Manuel Ignacio Juarez was sentenced to 46 months in prison and four years of supervised release in 1989 for bank robbery. After he did his 46 months he was turned over to INS and deported. At some point prior to 1993 when he applied for a California driver’s license under a false name he came back into the country illegally. Since he did not notify his probation officer of his new address within 72 hours he was considered to be a fugitive.
He was arrested and released in 1994 for possession of paraphernalia and he was arrested and kept in custody in 1995 for two robberies. He was sentenced to 15 years. Time in custody is tolled towards completion of the supervised release.
A Federal Judge issued a bench warrant for him for violation of his supervised release in 2005. When he was released from prison on the state robbery charges in 2009, he was turned over to the Feds on the supervised release warrant and he was sentenced to eighteen months. He appealed claiming that his supervised released terminated prior to the the issuing of the warrant. When excluding the time that Juarez was a fugitive and the time that he was in state custody his period of supervised release did not terminate prior to the issuance of the warrant in 2005. Once a warrant is issued the period is tolled until Juarez is brought back into Federal custody and a judge acts upon the warrant. In this case it was 2009.
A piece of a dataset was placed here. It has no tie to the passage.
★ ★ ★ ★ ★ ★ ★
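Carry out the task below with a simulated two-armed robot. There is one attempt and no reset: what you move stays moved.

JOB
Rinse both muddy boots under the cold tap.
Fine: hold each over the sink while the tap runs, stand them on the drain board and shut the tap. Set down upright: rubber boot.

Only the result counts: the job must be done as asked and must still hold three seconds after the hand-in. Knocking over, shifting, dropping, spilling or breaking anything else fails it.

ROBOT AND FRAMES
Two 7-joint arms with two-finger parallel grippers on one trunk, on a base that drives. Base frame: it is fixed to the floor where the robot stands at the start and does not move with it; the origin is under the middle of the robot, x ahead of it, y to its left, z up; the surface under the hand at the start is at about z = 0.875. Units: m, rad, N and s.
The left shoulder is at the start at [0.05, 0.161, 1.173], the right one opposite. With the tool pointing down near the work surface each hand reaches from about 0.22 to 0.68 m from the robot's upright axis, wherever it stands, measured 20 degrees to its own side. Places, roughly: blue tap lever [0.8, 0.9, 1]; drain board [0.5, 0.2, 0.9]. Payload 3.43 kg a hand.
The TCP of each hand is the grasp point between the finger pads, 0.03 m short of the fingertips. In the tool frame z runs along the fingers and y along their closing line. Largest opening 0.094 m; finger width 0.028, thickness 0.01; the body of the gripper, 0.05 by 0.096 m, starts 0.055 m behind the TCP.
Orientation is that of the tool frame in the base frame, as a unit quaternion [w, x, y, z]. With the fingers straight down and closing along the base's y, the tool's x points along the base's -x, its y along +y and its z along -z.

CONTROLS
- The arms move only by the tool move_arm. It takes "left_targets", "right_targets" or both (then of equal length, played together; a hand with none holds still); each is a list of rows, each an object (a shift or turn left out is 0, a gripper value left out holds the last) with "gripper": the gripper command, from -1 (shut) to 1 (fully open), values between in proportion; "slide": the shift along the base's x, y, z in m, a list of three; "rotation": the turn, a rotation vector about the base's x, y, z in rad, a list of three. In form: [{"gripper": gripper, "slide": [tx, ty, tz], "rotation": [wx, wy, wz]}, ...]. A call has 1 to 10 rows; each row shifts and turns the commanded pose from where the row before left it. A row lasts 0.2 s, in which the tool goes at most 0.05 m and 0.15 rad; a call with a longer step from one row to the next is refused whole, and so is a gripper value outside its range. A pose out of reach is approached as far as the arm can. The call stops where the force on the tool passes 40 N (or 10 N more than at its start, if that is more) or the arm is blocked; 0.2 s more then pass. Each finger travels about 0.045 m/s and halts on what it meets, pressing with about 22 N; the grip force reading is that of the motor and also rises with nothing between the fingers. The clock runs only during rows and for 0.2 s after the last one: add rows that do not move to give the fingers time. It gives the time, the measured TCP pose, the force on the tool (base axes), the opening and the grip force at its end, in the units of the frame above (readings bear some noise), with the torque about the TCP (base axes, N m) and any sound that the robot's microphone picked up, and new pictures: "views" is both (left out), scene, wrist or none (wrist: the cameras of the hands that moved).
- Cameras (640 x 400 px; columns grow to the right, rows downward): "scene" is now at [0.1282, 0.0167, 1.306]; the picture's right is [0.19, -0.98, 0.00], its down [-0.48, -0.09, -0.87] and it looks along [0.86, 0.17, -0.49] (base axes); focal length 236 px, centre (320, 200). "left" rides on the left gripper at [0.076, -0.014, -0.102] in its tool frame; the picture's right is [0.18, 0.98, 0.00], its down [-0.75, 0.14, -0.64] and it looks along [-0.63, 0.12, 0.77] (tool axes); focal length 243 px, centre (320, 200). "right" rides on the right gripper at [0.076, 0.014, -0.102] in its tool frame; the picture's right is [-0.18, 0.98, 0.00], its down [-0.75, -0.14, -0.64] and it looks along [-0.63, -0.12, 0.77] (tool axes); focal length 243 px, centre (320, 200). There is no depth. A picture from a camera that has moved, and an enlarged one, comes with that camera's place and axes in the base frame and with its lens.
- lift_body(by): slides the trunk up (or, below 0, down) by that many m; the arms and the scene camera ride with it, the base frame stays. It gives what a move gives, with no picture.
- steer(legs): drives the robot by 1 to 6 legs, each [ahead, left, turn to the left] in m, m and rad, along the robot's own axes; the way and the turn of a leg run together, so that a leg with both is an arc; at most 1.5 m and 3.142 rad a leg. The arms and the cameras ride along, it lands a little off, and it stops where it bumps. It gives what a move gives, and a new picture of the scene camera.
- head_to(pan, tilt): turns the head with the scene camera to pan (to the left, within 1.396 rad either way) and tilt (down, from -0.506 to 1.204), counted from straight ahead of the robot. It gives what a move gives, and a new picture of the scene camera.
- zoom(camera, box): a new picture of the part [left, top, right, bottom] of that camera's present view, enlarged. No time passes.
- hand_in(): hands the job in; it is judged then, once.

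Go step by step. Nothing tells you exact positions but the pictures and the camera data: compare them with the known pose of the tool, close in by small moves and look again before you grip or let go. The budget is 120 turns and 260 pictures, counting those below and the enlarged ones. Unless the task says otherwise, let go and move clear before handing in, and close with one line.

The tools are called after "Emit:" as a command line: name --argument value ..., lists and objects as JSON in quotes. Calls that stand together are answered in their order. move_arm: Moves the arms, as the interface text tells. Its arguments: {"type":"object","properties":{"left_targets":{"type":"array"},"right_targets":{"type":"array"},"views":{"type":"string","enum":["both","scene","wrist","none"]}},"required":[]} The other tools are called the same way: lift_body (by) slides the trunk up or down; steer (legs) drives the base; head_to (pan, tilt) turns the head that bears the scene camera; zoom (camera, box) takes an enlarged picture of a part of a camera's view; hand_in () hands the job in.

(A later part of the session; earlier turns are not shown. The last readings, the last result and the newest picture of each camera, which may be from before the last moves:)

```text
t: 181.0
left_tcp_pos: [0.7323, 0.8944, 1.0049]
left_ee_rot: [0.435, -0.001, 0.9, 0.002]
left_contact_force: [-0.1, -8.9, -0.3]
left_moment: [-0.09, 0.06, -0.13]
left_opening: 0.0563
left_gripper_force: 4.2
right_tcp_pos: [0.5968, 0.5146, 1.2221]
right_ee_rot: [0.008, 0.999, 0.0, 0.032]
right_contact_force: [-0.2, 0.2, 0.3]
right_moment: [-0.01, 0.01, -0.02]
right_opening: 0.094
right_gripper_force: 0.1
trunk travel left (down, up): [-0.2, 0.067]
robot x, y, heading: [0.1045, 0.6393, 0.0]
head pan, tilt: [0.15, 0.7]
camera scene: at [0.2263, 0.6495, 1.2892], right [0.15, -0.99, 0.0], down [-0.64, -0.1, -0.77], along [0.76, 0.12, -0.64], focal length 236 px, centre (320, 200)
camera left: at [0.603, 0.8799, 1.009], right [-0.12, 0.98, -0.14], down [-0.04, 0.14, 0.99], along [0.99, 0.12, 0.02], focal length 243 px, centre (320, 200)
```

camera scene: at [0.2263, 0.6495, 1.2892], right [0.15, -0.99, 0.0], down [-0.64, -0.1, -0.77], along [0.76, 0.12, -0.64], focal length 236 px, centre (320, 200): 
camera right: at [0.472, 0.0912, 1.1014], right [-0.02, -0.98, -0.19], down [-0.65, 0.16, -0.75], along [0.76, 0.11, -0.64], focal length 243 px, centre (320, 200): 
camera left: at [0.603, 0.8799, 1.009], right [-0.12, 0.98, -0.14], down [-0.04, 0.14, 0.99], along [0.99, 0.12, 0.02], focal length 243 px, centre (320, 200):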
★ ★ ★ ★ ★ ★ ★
Thus a period of supervised release can be a lifetime sentence. I doubt anyone really expected Juarez to report to his probation officer when he returned illegally to the country. (Although once I had a client who was released upon entering a plea and ordered to return for sentencing. No one expected this to happen since he was going to be deported. But just in case I showed up at the courthouse on the sentencing date. He had been deported and the judge issued a warrant. As I am walking out of the courthouse, who do I see? He knew he was supposed to be in court for sentencing so he illegally returned to the country for sentencing.) Thus Juarez was considered a fugitive. This could go on forever.